The best was against Chelsea, scored after just 36 seconds and from 16 yards, the longest distance for any of his goals. It set United toward a 19th title. He scored 18 times in his third season, but the poacher's high points would come in his first year.

By last term, Hernandez looked short of confidence and sharpness. Injuries to Wayne Rooney and Robin van Persie in December gave him a chance he failed to seize. He was anonymous at Norwich away in December and by March was telling teammates he was ready to leave; his relationship with David Moyes was less than ideal.

“At Manchester United, you’ve got 22 to 25 internationals who’ve won titles and all think they should start,” former United star Rio Ferdinand wrote in his new book. “Chicharito was happy for three years. Moyes starts treating him differently and his confidence goes.”

The Mexican was not the only United player in that position, and several would depart, but new manager Louis van Gaal also gave Hernandez chances before telling him that he could leave if the right offer arrived.

One of those opportunities was against Real Madrid in Ann Arbor, Michigan, last month, a game watched by a record American crowd of 109,318.

Among the throng was Madrid’s president Florentino Perez. He heard the huge roar when Hernandez and Shinji Kagawa were introduced as substitutes.

Hernandez’s potential will have registered: he is a Mexican striker and Real Madrid are huge in Mexico. Hernandez, 26, has the handsome, clean-cut image preferred by Madrid. He also played well and scored.

Less than a month later, he was at the Bernabeu after agreeing to a one-season loan, with Madrid having an option to make it a permanent deal. While Angel Di Maria's record sale to United caused continuing consternation among Madrid fans, Hernandez's exit was greeted with indifference by United fans who considered him peripheral. The departure of Danny Welbeck caused more angst, but Hernandez had little choice but to depart if he wanted to play football.

Despite the glamour, Hernandez joined a club who have tumbled into crisis, with two defeats in their first three games.

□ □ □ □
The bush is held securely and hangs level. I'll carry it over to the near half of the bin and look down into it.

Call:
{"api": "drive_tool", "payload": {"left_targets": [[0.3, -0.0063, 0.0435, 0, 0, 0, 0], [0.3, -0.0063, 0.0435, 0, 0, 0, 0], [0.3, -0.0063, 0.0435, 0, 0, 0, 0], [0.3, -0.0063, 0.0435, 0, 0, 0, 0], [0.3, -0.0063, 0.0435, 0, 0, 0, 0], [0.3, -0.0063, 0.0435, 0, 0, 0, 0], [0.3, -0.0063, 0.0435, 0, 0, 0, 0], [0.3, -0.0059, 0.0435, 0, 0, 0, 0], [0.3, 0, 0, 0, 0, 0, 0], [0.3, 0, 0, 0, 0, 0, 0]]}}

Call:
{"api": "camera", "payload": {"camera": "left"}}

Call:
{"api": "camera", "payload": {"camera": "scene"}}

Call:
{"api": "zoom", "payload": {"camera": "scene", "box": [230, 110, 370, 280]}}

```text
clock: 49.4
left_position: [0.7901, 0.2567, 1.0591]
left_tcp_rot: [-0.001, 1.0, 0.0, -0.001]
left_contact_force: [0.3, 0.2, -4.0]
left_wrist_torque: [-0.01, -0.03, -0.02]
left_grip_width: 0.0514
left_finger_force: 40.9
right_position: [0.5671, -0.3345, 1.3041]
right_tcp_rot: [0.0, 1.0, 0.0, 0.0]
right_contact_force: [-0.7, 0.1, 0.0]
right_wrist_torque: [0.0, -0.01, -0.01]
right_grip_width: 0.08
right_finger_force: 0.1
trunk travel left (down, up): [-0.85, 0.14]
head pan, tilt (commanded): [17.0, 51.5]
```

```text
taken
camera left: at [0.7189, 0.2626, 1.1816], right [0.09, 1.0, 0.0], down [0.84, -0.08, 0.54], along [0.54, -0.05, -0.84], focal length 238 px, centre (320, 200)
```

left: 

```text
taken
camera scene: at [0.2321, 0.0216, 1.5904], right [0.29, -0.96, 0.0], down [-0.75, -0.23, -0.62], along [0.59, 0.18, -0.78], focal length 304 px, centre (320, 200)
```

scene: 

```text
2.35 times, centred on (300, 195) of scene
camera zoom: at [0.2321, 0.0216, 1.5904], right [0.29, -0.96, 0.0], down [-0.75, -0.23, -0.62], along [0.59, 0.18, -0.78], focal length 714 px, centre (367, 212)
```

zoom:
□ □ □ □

Perez and manager Carlo Ancelotti were jeered on Saturday as Hernandez made his debut as a substitute for Karim Benzema in the Madrid derby, which they lost at home to Atletico. He made little impact in 27 minutes, apart from picking up a yellow card.

On Tuesday, he will hope to feature as Madrid seek to become the first team to retain the European Cup since AC Milan in 1989. Ancelotti’s side open their campaign against FC Basel, and the coach thinks he has the solution to their problems.

“The problem is clear,” he said. “It is not so difficult. We need to play for the full 90 minutes.”

Hernandez has seldom been a 90-minute player, but his goals are needed to lift a club reeling just months after winning the European Cup.